Lau grew up in Oakland, California, one of two children of engineer parents. His dad is a civil engineer, and his mom was a programmer. He has a sister who is a chef. “My mom started on punch cards and in some way, she must have blazed the trail for me. She taught me when I was probably just a kid to do something that’s like coding. It’s a style of key combinations that actually goes back to probably the 70s and had a big influence on me,” says Lau.

Looking back, he said he always had a bit of an entrepreneurial streak in high school, and thinks some of it is innate from his dad. But mostly it’s his curiosity and interest in learning new things that put him on a path to business building. “If you look at my early jobs, I spent a little time at IBM. I spent a little time at Microsoft. And I learned along the way to chase what things were interesting to me,” says Lau.

He found his way to Massachusetts when he attended and graduated from MIT with a degree in computer science. After graduating, he had short stints at Wind River, IBM, Microsoft and Inktomi (now Yahoo!), before becoming VP of Engineering at Endeca, where he worked with his other co-founders. After the Oracle acquisition, he then founded two companies, Broadway Commerce and LoopIt before spending two years as Chief Strategy Officer at Nanigans, before teaming up with Braden and Gourley again to found Jellyfish in 2017.

As for the future, Lau and team have large ambitions. Can they indeed become the “Salesforce” of Engineering Management Software in both size and scope?

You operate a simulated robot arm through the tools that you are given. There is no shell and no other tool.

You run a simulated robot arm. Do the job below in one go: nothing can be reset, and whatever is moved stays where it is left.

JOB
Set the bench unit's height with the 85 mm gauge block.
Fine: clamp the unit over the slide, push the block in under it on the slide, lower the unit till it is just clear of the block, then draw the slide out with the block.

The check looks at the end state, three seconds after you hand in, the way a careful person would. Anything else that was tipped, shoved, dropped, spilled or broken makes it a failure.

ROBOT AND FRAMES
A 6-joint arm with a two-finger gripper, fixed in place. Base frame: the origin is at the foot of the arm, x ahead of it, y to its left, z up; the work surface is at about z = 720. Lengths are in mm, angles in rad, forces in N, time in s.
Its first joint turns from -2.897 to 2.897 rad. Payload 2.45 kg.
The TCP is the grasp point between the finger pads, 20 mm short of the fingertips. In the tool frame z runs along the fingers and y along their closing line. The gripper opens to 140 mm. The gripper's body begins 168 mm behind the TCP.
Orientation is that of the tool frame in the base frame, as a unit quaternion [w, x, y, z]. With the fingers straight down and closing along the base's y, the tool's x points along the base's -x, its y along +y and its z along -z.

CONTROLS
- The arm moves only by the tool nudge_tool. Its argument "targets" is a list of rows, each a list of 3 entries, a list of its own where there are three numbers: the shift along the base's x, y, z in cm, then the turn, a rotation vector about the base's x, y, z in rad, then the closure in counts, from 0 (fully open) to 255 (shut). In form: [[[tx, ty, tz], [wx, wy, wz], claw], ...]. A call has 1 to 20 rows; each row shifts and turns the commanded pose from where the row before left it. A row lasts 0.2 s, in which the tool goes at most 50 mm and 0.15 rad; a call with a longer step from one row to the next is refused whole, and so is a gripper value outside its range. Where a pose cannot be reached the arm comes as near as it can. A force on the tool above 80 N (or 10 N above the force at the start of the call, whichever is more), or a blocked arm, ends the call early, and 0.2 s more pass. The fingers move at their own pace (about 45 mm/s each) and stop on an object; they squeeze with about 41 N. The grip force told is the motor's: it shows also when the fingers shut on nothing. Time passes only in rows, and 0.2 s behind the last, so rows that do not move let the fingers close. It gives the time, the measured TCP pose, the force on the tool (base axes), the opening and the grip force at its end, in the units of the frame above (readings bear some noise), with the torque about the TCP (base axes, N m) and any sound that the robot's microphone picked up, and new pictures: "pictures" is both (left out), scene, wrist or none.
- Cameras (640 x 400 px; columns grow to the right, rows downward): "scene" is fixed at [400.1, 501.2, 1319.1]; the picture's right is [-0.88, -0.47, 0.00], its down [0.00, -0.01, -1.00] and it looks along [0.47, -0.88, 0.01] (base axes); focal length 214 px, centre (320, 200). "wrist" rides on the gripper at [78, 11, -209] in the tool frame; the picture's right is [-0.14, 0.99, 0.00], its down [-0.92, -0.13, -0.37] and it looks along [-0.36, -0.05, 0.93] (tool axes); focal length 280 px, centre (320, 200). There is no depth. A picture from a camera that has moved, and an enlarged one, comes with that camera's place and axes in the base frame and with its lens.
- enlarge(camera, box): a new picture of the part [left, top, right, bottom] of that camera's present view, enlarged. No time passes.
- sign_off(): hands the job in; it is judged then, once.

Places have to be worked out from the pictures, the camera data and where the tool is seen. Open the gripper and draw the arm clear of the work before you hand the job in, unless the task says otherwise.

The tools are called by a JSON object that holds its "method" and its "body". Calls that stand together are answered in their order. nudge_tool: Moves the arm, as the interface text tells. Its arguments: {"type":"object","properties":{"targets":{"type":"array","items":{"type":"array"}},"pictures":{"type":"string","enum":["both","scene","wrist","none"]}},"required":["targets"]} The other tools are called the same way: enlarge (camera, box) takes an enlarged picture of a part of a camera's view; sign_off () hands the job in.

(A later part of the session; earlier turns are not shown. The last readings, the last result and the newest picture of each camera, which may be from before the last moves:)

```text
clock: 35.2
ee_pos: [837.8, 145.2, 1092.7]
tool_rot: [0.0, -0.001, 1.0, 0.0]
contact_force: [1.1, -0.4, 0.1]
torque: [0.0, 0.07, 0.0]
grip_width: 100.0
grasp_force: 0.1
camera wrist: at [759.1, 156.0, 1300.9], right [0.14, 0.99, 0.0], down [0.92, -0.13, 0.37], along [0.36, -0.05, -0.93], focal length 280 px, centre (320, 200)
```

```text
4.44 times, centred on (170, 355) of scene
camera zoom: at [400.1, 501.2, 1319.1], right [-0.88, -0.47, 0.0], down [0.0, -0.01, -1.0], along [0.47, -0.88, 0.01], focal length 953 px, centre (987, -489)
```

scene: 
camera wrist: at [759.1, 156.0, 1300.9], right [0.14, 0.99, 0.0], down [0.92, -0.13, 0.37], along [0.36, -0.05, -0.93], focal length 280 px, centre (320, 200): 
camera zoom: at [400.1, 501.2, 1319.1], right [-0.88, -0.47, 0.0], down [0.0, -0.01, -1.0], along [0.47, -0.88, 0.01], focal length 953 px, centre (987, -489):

“Our aspiration is to be a multibillion dollar independent software company. We know leading a large engineering team is hard, not because necessarily of the coding, it’s actually the intersection of technology and the business. And we think that net result is that companies actually make bad decisions because they’re acting inefficiently, not rowing in the same direction. If this is the opportunity, and every company in the world today is a software company, well, then the sky’s the limit,” concludes Lau.